■ Request 1 ■
Extract from the excerpt to read the words running from "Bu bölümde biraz" to "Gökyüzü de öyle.".
■ Request 2 ■
Write the next part of the excerpt to read, the one that starts with "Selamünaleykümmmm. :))".
-- Excerpt to read start --
Selamünaleykümmmm. :))
Bu bölümde biraz kendimden bahsedip bi açıklama yapmam gerekiyor. Aslında sizin fikrinizi de almam lazım. Hadi tanışalım!
Ben Zeynep. 17 yaşındayım. 2023'ün yazında Allah ömür verirse 18'imi doldurmuş olacağım. Yani lise sona geçmiş bi sınav öğrencisiyim.
En sevdiğim renk mavi. Kalplerden de anlamışsınızdır. :) Mavi bana ferahlığı, özgürlüğü, huzuru, güveni anımsatıyor. Sanırım bu yönden çok bağlıyor beni kendine. Zaten denize de ayrı bi sevdam var, o hep ayrı konu. Gökyüzü de öyle.
Karadenizliyim demiştim. Samsun'da yaşıyorum. Belki fındık yönünden çok ön planda olmasa da her yaz fındık toplamaya gittiğimiz bi köyümüz var. Kendi tarlamız da var çok şükür. Öyle işte. Neyse benden bu kadar bahsetme yeter. Tanıştığımıza memnun oldum. :)
Bu hikayeyi 11. sınıfken yazmaya başlamıştım. Okulda dolaplar vardı ama benim yoktu. Ve hikayede olduğu gibi her dolabın iki anahtarı vardı. Ama ben hocanın verdiği kutuda aynı numara iki anahtar bulamadığım için dolapsız kalmıştım. Fakat bi arkadaşım kendi dolabını benimle paylaşabileceğini söylemişti. Elindeki iki anahtardan birini bana verip diğerini kendi aldı. Yani beraber ortak tek bi dolap kullanıyorduk. Dolaba git gel git gel derken ben kafamda kurmaya başladım. Şimdi isimsiz bi not bırakıp arkadaşıma şaka yapmayı falan düşündüm. Ama anahtarın diğeri bende olduğu için çok bi espirisi kalmayacaktı bu şakanın. Sonra şöyle düşündüm. Eğer anahtarın bende olduğunu bilmezse o zaman böyle şaka yapılır falan diye. Ama sonra bunun mümkün olmayacağı da aklıma gelince bundan güzel bi hikaye çıkar diye düşünmüştüm. Sonra kağıt kalemi alıp yapmaya başlamıştım işte. Okuldan sonra da yazdıklarımı bu platformda düzeltip ilk bölümü atmıştım. Başta bu kurgunun saçma olduğunu veya çok beğenilmeyeceğini falan düşünmüştüm. Ama yine de yazmak istedim. Kimse beğenmese bile kasmadan içinden gelerek yaz dedim kendi kendime. Yazdım gitti. Bi yere kadar yazdım. Sonra sınavlar falan derken araya zaman girdi. Sonra zamanımı alıyor diye wattpadi silmiştim. Arada yüklüyordum ama zaten bildirim falan olmadığından çok üzerine düşmüyordum. Hani bi şey için uğraşırsınız ama destekleyen olmaz, sizin de hevesiniz kalmaz ya. Onun gibi bi şeydi. Yazasım gelmiyordu. Derken ben yine silmiştim uygulamayı. Aradan biraz daha zaman geçti. Sonra ben tekrar yükledim. Yüklediğim gibi karşımda 60 küsür bildirimi görünce şok olmuştum. Nasıl ya falan diye. Sonra tabii girdim hemen. Baktım ne bildirimiymiş diye. İki hikayeden de gelmiş bildirim. Bi okuyucu bölümleri oylamış yorum atmış. Onun dışında oylayanlar olmuş.
-- Excerpt to read end --
-- Source excerpt start --
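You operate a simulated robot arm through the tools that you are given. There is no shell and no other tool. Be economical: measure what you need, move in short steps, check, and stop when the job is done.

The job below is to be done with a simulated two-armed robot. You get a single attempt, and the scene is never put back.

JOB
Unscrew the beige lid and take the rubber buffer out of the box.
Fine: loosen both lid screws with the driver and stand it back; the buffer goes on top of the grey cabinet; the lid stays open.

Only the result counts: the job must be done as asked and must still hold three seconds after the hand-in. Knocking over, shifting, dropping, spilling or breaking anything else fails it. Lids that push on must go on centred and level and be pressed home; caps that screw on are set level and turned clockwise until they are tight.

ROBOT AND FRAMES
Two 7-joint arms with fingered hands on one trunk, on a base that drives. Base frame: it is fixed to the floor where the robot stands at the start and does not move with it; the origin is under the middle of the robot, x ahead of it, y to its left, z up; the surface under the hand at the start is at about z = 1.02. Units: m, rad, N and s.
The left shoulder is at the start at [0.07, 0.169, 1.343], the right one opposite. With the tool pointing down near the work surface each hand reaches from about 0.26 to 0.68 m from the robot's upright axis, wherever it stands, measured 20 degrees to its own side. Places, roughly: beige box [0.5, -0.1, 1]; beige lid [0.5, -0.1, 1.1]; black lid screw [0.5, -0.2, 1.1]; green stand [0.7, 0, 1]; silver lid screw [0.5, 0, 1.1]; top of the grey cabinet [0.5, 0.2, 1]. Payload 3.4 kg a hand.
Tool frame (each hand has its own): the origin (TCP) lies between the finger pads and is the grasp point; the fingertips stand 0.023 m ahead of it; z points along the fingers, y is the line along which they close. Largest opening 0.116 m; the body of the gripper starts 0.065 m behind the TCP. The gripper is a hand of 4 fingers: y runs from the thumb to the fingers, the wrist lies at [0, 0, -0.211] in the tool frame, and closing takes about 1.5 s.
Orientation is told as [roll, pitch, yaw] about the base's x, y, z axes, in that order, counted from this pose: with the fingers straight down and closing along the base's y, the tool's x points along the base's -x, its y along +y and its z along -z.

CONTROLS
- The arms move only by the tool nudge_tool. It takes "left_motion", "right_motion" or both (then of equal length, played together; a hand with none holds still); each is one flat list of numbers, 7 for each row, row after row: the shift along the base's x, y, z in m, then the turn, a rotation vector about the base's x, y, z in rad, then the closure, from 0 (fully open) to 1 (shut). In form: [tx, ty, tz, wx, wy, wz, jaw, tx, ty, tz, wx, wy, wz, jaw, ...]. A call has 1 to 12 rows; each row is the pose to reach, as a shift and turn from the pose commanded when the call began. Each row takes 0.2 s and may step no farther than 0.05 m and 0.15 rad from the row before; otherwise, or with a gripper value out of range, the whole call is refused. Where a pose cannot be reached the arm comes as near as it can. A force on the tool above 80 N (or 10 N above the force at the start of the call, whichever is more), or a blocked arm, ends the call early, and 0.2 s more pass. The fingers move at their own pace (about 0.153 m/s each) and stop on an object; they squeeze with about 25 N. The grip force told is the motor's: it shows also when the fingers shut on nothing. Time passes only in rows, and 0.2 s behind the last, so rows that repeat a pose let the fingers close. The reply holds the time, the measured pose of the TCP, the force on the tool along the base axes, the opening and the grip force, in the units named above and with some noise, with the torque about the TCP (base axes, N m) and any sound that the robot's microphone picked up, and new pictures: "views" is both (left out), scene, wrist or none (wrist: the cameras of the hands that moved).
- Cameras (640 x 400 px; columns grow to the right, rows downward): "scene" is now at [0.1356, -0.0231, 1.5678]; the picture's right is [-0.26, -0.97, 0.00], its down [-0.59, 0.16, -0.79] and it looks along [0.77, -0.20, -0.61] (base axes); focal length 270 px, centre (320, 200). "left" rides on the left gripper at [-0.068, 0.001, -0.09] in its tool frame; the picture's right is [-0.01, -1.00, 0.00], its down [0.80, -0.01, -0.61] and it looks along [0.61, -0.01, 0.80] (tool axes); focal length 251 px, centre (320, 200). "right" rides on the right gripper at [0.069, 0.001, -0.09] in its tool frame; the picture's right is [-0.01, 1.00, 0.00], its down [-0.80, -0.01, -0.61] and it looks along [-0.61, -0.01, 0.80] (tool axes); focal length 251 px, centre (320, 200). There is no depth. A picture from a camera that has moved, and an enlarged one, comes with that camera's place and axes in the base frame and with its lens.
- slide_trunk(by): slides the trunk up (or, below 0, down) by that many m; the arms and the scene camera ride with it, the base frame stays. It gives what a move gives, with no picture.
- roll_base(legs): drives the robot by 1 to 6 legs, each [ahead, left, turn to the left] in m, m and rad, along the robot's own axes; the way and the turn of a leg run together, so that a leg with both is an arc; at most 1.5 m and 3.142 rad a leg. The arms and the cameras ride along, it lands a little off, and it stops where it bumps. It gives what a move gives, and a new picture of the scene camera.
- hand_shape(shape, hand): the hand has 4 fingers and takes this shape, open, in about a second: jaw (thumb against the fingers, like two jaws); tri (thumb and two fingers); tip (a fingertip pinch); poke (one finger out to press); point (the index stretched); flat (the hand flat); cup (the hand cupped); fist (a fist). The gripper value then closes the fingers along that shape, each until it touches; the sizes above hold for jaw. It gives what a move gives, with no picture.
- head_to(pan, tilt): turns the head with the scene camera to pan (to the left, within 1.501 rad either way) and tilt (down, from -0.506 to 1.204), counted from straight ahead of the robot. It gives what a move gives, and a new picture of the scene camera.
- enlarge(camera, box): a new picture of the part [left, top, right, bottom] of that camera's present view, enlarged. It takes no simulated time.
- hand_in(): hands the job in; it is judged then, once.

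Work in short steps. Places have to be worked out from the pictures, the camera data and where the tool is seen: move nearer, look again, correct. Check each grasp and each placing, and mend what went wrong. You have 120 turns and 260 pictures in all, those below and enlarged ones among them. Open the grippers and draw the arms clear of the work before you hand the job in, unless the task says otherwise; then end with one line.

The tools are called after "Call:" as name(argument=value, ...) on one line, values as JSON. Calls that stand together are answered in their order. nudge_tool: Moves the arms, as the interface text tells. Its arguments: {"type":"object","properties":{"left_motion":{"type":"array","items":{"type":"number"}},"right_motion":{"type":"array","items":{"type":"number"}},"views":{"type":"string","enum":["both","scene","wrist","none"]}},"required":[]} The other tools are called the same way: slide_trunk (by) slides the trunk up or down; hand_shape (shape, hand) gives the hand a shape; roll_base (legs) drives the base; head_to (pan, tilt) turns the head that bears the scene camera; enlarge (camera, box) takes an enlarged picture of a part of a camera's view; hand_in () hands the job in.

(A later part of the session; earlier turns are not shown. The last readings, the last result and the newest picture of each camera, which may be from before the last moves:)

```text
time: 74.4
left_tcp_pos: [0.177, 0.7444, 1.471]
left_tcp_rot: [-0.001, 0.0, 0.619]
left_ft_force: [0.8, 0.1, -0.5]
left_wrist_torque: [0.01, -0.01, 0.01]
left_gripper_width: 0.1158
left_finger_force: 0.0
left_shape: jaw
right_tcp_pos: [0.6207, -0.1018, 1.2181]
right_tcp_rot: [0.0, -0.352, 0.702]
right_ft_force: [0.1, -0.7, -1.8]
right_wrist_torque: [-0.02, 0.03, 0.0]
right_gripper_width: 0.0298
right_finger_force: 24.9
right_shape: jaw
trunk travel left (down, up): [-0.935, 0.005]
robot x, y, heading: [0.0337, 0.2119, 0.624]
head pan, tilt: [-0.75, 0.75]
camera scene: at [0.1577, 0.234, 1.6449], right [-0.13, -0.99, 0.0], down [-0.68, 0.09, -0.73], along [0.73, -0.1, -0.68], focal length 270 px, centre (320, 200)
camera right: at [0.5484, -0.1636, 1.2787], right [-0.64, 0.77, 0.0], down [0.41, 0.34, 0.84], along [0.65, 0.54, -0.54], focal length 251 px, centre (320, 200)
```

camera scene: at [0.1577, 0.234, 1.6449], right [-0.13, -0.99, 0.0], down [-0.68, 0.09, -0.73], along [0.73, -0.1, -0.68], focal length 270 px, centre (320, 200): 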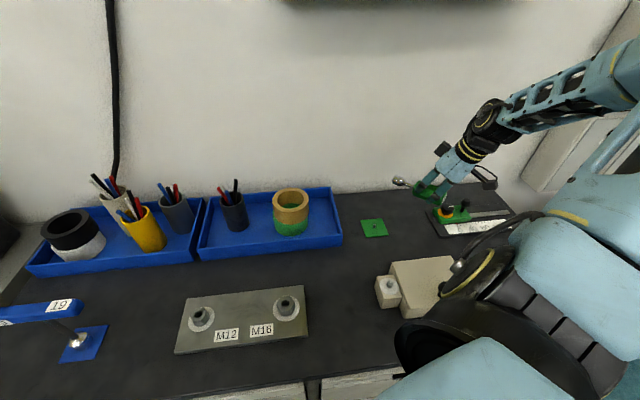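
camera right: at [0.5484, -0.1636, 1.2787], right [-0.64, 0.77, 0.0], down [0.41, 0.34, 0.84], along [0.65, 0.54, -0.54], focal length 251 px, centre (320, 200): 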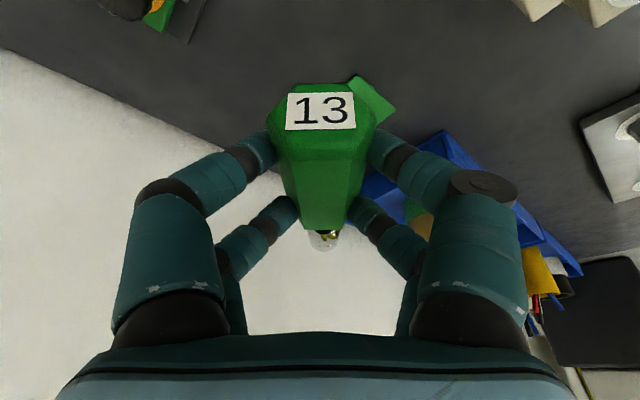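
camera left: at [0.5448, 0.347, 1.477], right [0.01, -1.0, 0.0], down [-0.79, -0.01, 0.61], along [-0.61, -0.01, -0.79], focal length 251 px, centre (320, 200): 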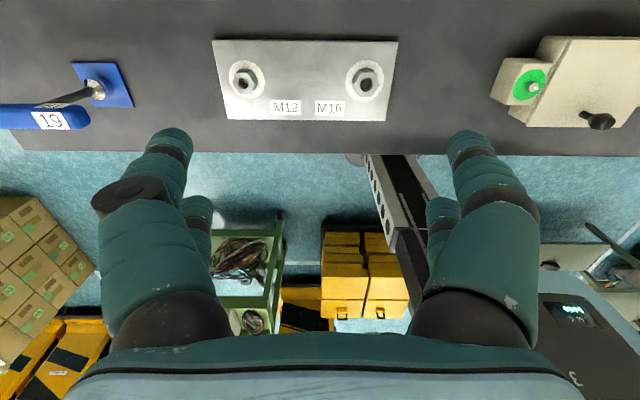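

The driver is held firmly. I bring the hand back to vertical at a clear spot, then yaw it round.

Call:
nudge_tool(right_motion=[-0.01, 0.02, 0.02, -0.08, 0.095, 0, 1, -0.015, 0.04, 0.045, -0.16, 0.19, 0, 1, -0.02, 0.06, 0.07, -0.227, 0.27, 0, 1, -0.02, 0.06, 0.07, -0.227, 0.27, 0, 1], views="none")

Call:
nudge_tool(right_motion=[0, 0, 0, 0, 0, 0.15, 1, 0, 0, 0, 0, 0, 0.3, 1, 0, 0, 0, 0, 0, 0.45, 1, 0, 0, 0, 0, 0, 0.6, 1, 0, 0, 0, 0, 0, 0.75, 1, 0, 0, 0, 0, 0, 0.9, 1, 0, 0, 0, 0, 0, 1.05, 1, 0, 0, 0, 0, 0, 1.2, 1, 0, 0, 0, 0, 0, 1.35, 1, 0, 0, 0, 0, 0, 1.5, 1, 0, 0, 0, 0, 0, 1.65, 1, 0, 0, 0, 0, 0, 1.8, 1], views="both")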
-- Source excerpt end --
■ Written answer 1 ■
Bu bölümde biraz kendimden bahsedip bi açıklama yapmam gerekiyor. Aslında sizin fikrinizi de almam lazım. Hadi tanışalım!
Ben Zeynep. 17 yaşındayım. 2023'ün yazında Allah ömür verirse 18'imi doldurmuş olacağım. Yani lise sona geçmiş bi sınav öğrencisiyim.
En sevdiğim renk mavi. Kalplerden de anlamışsınızdır. :) Mavi bana ferahlığı, özgürlüğü, huzuru, güveni anımsatıyor. Sanırım bu yönden çok bağlıyor beni kendine. Zaten denize de ayrı bi sevdam var, o hep ayrı konu. Gökyüzü de öyle.

■ Written answer 2 ■
Açıkçası o yorum atan kız atmamış olsaydı yorumu çok devam edeceğimi sanmıyordum hikayeye. Bi başladım o sıra. Sonra oy falan gelince ben bi gaza geldim. Öyle de devamı geldi. Ya aslında ben Kaan'a Kaanım, Elif'e Elifim demeye başladığınız zaman asıl anlamıştım samimiyetin size de ulaştığını. O beni çok mutlu etmişti. Şimdi de bu hikayenin birçok okuru var. Ve sanırım seviliyor da.
54 bölüm yazdım, okudunuz. Başta çok kısaydı bölümler. Dedim ya kasmak istememiştim. Sonra istek üzerine bölümdeki kelime sayısını iki katına yakın çıkardım. Hala kısa biliyorum ama sık yayınlamaya çalışıyorum.
Şimdi asıl meseleye gelmek istiyorum.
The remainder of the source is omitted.